Available: 12/09/19, Expires: 12/31/21
Sleep apnea (SA) and insomnia are the two most common sleep disorders. They are thought to be comprised of heterogeneous subtypes, which remain poorly defined. Both disorders may contribute differently to the risk of cardiopulmonary, metabolic and psychiatric diseases. They often present jointly in the same patient and contribute additional risks of developing comorbidities. Despite their high prevalence, treatments for SA and insomnia remain suboptimal. Identifying genes contributing to physiologically relevant pathways in sufficiently powered studies and identifying disease subtypes associated with increased risk of specific comorbidities will aid in the discovery of improved countermeasures, guiding patient stratification, and personalizing treatment for severely impacted patients.
Our team has longstanding experience with “big data.” We have led the largest genetic studies (GWAS) of SA with objective recordings to date, performed a GWAS of self-reported insomnia in the UK Biobank, identified the first genetic associations with SA, and are leading the NHLBI TOPMed Program Sleep Working Group and its whole-genome sequence (WGS) analyses of SA and insomnia. This work has laid the foundation for analyses that address the critical gaps of reliable phenotyping of sufficient participants to discover additional genetic associations and identifying clinically-diagnosed SA and insomnia subtypes that lead to increased risk of disease.
To fill these critical gaps, the goals of our study are to perform the largest genetic analysis of validated diagnosed SA and insomnia to date, characterize novel loci, and study associations with clinical diagnosis data to improve patient classification in the Partners Biobank. We will identify and characterize genetic associations with sleep apnea and insomnia, identify distinct SA and insomnia subgroups of patients with related comorbidity profiles, and quantify the additional burden of concurrent SA and insomnia.

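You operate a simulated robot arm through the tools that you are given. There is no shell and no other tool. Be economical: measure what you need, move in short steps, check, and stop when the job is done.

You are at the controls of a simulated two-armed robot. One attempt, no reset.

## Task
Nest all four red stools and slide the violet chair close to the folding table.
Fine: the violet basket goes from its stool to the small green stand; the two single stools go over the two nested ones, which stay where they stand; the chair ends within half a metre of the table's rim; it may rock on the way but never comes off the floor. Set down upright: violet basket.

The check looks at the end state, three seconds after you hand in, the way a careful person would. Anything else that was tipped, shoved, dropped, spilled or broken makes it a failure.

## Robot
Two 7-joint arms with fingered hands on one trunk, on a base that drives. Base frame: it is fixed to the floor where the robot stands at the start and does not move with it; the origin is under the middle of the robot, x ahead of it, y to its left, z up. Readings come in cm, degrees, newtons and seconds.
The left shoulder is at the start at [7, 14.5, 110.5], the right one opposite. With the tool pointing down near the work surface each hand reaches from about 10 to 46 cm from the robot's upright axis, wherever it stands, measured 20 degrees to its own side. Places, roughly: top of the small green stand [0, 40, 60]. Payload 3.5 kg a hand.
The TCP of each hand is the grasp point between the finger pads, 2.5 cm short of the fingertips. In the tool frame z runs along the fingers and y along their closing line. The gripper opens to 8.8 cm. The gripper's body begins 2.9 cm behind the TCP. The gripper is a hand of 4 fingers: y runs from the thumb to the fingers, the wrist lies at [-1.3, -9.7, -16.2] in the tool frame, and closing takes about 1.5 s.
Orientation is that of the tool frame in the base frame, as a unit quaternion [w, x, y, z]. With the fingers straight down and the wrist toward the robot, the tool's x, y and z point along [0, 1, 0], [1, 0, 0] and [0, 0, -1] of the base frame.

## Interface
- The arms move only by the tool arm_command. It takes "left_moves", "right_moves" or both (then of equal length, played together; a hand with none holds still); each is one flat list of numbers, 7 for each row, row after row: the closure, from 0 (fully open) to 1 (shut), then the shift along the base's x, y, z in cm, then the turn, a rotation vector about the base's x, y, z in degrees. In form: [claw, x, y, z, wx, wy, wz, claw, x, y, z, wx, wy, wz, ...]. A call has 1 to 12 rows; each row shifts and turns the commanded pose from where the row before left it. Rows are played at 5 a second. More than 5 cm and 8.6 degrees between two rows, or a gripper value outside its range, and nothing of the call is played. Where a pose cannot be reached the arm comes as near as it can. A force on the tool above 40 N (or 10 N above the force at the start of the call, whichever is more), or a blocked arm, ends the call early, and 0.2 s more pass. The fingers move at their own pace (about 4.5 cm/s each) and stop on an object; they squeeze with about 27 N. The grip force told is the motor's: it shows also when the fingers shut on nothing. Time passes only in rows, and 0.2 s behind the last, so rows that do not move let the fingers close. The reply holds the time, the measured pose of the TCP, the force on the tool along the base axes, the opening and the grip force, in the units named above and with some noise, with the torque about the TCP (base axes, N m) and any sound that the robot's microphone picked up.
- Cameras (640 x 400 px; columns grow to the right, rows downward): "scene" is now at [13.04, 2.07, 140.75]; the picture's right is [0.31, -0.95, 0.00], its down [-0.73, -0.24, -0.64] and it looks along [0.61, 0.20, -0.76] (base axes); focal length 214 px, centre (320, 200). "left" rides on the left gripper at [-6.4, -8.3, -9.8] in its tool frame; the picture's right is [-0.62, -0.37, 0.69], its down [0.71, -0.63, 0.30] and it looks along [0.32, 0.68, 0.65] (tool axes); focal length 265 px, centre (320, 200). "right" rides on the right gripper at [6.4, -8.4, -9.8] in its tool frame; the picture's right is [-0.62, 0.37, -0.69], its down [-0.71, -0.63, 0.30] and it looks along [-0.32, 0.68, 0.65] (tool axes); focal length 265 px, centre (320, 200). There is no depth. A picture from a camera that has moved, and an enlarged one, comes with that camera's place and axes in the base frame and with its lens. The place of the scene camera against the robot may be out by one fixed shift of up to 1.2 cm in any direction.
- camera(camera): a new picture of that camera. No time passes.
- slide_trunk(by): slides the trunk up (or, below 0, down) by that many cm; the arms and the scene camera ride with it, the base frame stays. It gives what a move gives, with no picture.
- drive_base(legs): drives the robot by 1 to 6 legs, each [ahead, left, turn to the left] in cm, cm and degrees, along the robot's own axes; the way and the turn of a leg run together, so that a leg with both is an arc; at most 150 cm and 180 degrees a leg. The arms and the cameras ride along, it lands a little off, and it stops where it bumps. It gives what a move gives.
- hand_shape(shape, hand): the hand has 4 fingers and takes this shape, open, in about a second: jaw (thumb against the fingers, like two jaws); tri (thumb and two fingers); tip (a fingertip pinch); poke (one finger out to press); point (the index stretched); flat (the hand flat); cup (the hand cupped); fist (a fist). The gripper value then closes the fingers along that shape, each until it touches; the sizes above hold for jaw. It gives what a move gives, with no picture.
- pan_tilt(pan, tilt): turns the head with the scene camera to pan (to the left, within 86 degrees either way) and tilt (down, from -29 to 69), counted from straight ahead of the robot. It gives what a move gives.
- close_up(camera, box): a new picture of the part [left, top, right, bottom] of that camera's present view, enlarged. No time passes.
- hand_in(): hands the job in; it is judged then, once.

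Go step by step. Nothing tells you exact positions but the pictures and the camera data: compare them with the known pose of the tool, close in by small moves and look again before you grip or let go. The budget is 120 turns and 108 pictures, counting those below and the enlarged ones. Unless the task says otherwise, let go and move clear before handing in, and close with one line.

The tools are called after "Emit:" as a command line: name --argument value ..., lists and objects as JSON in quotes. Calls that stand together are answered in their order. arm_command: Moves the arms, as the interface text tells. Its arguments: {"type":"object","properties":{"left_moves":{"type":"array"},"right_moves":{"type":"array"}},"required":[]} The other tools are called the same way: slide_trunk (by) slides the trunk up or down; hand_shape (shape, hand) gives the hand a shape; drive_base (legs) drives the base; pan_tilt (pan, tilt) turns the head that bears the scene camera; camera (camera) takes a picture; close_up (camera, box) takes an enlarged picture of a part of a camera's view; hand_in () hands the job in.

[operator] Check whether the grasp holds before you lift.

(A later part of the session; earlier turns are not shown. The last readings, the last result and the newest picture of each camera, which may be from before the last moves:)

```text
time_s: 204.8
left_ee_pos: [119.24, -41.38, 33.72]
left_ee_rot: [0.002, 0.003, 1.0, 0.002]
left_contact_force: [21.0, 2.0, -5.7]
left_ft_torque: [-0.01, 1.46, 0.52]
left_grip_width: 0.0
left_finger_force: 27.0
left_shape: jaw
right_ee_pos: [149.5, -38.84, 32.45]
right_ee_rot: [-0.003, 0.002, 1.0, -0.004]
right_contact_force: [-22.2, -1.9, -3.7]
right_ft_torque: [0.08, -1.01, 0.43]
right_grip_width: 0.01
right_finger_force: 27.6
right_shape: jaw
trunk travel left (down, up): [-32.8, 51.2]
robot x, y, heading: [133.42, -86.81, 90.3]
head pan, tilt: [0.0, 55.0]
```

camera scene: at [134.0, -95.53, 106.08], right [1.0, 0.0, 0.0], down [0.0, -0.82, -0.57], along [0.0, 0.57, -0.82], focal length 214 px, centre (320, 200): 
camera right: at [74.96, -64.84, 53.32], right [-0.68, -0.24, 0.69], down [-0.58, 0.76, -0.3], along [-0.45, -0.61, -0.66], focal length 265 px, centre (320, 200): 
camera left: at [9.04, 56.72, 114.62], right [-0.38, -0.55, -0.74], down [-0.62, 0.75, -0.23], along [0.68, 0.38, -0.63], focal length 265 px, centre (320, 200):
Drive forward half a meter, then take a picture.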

These are computational analyses that will use Python and R programming, often on a Linux-based computer cluster. We anticipate multiple publication opportunities, which you could help lead. In return we ask that you substantially contribute to the computational infrastructure of these analyses (e.g. run the pipeline scripts, or ideally improve the existing scripts and automate more processes). Multiple additional opportunities exist for genomic and epidemiological studies with our group, including WGS analyses in the TOPMed consortium, and other analyses of biobank data. Most objective measures of sleep (e.g. sleep architecture) remain under-explored in genetic analyses.